Wednesday, May 6, 2015

NSA accepts proposed Congressional curbs on bulk data collection

NSA accepts proposed Congressional curbs on bulk data collection

Published 6 May 2015
The NSA’s domestic bulk phone metadata collection program, authorized under Section 215 of the U.S.A. Patriot Act, is set to expire on 1 June. Congress is now gearing up to pass new legislation, called the USA Freedom Act, to curb the NSA’s ability to store domestic phone metadata, instead keeping the information with telecommunications companies. NSA officials have welcomed the proposed restrictions, saying many within the agency doubted the effectiveness of its bulk metadata collection program.

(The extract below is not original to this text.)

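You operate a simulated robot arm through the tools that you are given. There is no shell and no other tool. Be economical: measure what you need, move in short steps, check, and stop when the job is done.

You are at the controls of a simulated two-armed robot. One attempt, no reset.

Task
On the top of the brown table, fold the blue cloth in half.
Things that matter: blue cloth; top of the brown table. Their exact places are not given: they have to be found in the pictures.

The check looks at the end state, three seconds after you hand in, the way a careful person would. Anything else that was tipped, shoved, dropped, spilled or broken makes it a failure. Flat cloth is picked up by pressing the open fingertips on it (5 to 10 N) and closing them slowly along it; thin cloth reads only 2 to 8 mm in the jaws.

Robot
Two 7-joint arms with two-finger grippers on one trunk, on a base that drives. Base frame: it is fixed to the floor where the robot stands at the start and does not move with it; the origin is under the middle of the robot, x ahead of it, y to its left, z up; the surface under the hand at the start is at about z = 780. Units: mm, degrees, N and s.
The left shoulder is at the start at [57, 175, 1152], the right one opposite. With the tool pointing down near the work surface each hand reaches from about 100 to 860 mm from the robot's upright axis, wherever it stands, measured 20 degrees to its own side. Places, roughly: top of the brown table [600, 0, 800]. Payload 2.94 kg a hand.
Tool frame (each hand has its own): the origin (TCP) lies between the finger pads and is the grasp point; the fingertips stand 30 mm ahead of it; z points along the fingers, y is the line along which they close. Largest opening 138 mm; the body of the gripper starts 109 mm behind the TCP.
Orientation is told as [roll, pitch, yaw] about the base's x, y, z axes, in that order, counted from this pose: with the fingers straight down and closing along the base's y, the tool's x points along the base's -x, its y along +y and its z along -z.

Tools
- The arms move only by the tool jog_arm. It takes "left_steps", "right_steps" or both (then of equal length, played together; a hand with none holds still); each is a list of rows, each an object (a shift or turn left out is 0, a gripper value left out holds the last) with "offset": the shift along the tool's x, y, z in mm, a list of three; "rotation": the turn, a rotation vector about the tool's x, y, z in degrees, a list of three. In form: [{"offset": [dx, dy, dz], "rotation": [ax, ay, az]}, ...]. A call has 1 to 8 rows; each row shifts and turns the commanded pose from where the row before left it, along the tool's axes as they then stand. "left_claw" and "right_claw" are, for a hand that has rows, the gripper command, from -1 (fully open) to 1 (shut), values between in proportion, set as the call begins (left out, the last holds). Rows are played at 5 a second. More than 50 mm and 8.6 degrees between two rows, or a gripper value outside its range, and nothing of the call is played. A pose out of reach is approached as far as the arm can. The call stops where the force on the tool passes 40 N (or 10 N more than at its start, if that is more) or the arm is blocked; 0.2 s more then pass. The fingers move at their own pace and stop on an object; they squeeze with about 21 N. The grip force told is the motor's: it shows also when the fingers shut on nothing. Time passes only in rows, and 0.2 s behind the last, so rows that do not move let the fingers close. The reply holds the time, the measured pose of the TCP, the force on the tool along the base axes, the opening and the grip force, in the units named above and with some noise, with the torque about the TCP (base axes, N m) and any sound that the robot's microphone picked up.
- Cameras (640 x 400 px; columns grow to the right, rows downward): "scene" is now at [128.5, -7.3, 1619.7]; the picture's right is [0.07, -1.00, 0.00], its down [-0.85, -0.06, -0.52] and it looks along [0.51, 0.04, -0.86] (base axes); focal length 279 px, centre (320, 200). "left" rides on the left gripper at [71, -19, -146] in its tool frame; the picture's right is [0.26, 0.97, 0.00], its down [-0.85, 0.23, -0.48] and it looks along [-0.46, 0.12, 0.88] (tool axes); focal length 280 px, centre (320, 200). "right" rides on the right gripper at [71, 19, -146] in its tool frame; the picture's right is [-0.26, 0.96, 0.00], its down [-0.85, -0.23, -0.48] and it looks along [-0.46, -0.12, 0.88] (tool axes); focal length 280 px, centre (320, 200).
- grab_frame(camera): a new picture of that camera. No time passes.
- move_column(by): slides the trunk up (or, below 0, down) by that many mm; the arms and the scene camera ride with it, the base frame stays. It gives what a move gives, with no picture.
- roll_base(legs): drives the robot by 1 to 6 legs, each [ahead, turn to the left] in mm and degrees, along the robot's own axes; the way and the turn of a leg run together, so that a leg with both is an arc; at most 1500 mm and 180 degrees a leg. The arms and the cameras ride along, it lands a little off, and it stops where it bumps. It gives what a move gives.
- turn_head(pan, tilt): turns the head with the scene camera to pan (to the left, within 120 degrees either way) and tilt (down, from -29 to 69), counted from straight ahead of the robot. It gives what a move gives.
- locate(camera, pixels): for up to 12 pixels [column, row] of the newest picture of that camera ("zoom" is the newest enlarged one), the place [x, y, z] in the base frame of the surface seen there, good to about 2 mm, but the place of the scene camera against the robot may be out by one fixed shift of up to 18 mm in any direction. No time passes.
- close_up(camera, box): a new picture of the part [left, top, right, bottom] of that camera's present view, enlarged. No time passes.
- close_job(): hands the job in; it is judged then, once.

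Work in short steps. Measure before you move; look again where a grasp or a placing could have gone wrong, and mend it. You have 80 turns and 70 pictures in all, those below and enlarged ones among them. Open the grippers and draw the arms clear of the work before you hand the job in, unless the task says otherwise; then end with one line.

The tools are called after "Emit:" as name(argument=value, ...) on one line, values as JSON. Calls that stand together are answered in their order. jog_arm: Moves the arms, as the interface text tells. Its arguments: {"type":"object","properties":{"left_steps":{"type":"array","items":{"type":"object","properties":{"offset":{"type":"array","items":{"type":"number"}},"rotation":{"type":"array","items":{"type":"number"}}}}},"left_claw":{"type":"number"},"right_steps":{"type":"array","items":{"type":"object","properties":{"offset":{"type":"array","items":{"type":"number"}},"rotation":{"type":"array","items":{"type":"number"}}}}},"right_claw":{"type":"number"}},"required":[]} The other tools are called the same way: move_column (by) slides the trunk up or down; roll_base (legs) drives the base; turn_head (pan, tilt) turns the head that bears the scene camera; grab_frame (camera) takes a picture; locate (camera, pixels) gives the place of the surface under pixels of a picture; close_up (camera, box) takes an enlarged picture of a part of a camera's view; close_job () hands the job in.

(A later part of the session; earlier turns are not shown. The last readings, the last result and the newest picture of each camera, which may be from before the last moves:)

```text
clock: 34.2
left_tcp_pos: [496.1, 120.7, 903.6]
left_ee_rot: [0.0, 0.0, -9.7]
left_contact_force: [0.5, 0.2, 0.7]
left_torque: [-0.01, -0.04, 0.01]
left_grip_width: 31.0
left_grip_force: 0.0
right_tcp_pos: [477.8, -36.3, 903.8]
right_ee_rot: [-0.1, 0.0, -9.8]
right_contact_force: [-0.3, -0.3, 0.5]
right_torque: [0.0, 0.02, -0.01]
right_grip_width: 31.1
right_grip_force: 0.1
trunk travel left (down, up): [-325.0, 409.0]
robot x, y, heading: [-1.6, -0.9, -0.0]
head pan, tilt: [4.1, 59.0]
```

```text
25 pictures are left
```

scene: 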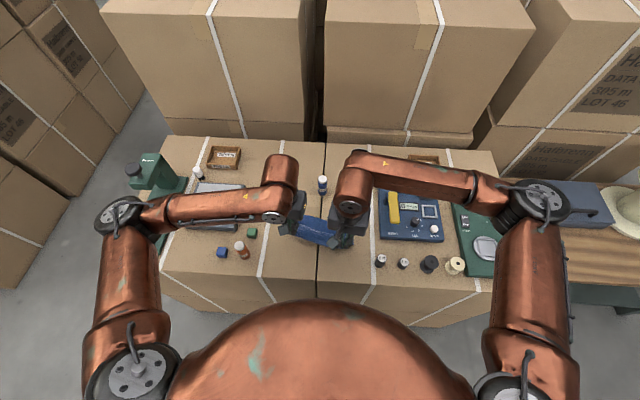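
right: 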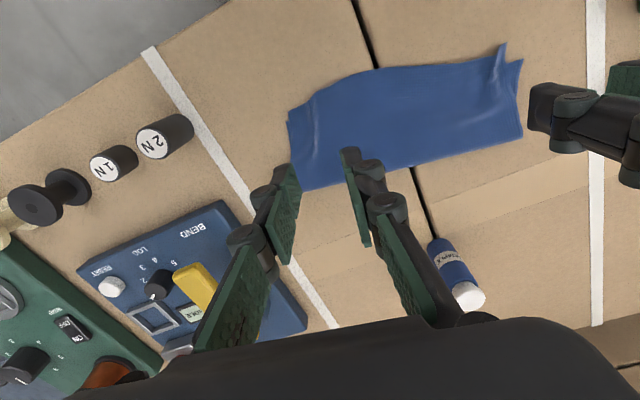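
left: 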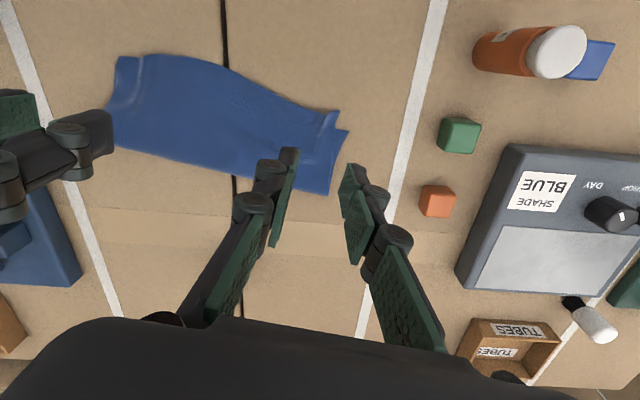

The NSA’s domestic bulk phone metadata collection program, authorized under Section 215 of the U.S.A. Patriot Act, is set to expire on 1 June. The agency has faced sharp criticism ever since former NSA contractor Edward Snowden revealed details in 2013, claiming that under Section 215 the NSA required major telecommunications companies, through a Foreign Intelligence Surveillance Act court order, to release bulk phone metadata directly into NSA computers.
Congress is now gearing up to pass new legislation, called the USA Freedom Act, to curb the NSA’s ability to store domestic phone metadata, instead keeping the information with telecommunications companies and only gain access to it when the Foreign Intelligence Surveillance Court issue an order and when there is a “reasonable, articulable suspicion” that a “specific selection term” used to request data is associated with international terrorism.
An analysis of the proposed House legislation by the Electronic Frontier Foundation, said the bill “should end” the bulk collection of “everybody’s phone records.” The EFF analysis also pointed out that the NSA could still search for records beyond phone data with fewer restrictions, and the legislation did not address warrantless collection of Americans’ international call and e-mails under Section 702 of the Foreign Intelligence Surveillance Act amendments of 2008.
A panel of experts appointed by President Barack Obama in 2013 found that the domestic bulk collection program had been of minimal intelligence value and risked invading Americans’ privacy. “NSA believes that on at least a few occasions, information derived” had “contributed to its efforts to prevent possible terrorist attacks, either in the United States or somewhere else in the world,” the report read, but added that the panel’s review showed that the information collected under the program “was not essential to preventing attacks and could readily have been obtained in a timely manner using conventional” court orders. The panel recommended legislation that “terminates the storage of bulk telephony metadata by the government” and that metadata be held instead by telecommunications firms or by some other third party.
The New York Times reports that NSA officials have welcomed the proposed restrictions, saying many within the agency doubted the effectiveness of its bulk metadata collection program. Former intelligence officials have went as far as saying that the idea to store the data with telecommunications firms rather than with the NSA came from Gen. Keith B. Alexander, then the NSA director. Alexander, they said, saw the move as a way for Obama to respond to public criticism without losing programs the NSA deemed more essential.
Cynthia Wong, the senior Internet researcher at Human Rights Watch, sees the legislation as a way forward. “While we are disappointed that the bill falls short in some areas, Congress shouldn’t put off reform any longer,” she said. “The U.S. should show the world that it can take privacy seriously while protecting its national security in the digital age.”
Still, some privacy advocates are unsatisfied. “If this bill passes, the NSA will continue unaddressed surveillance programs and will secretly torture the English language to devise novel justifications for spying on Americans,” said David Segal, executive director of Demand Progress. “We won’t even know the details until a new whistle-blower comes forward a decade or two from now.”
The USA Freedom Act passed the House Judiciary Committee last Thursday with bipartisan support, and it appears headed for approval by the full House. It attracted some Republican votes by increasing penalties for individuals convicted of material support for terrorism and by allowing intelligence agencies to keep tracking suspected terrorists for seventy-two hours after they enter the United States before needing a warrant. “Of course, it’s not everything that I want,” John Boehner (R-Ohio) said last week. “But I think it’s a solid agreement.” The legislation faces uncertainty in the Senate, where a similar bill failed by two votes to overcome a filibuster last year. Yet because Section 215 will expire on 1 June, Congress is forced to pass a bill addressing the NSA’s bulk metadata collection rather than letting the program end altogether.